You would never know from the delightful melodies and lively interplay among and between instruments that Wolfgang Amadeus Mozart disliked the flute! In addition to the two flute concertos and the heavenly one for flute and harp, he composed three flute quartets for the amateur flutist Ferdinand De Jean. The American Chamber Players opened their concert with Quartet in C, K.285b. It exists in two versions, both sharing the same charming opening allegro. K.285b has a marvelous second movement marked Andantino-Adagio-Allegro. It is a reworking of the sixth movement from the composer’s splendid Serenade No. 10 in B-flat, K.361 (Grand Partita). In K.285b, Mozart omits the third of six variations on an andante theme that appears in the Grand Partita.

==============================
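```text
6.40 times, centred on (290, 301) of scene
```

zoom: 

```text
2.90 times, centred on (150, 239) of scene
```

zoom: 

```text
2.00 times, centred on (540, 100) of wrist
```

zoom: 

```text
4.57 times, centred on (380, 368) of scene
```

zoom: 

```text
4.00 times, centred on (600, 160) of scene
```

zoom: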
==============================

Purity of intonation is absolutely essential for the performance of any work by Mozart, and the American Chamber Players were precise throughout. Stern’s breath control was excellent and her dialogue with violinist Mauer in the pleasant opening movement was delightful. They and violist Hoffman and cellist Balderston had extensive give-and-take over the course of the five variations in the second movement. Balance was fine and their stylish phasing was excellent.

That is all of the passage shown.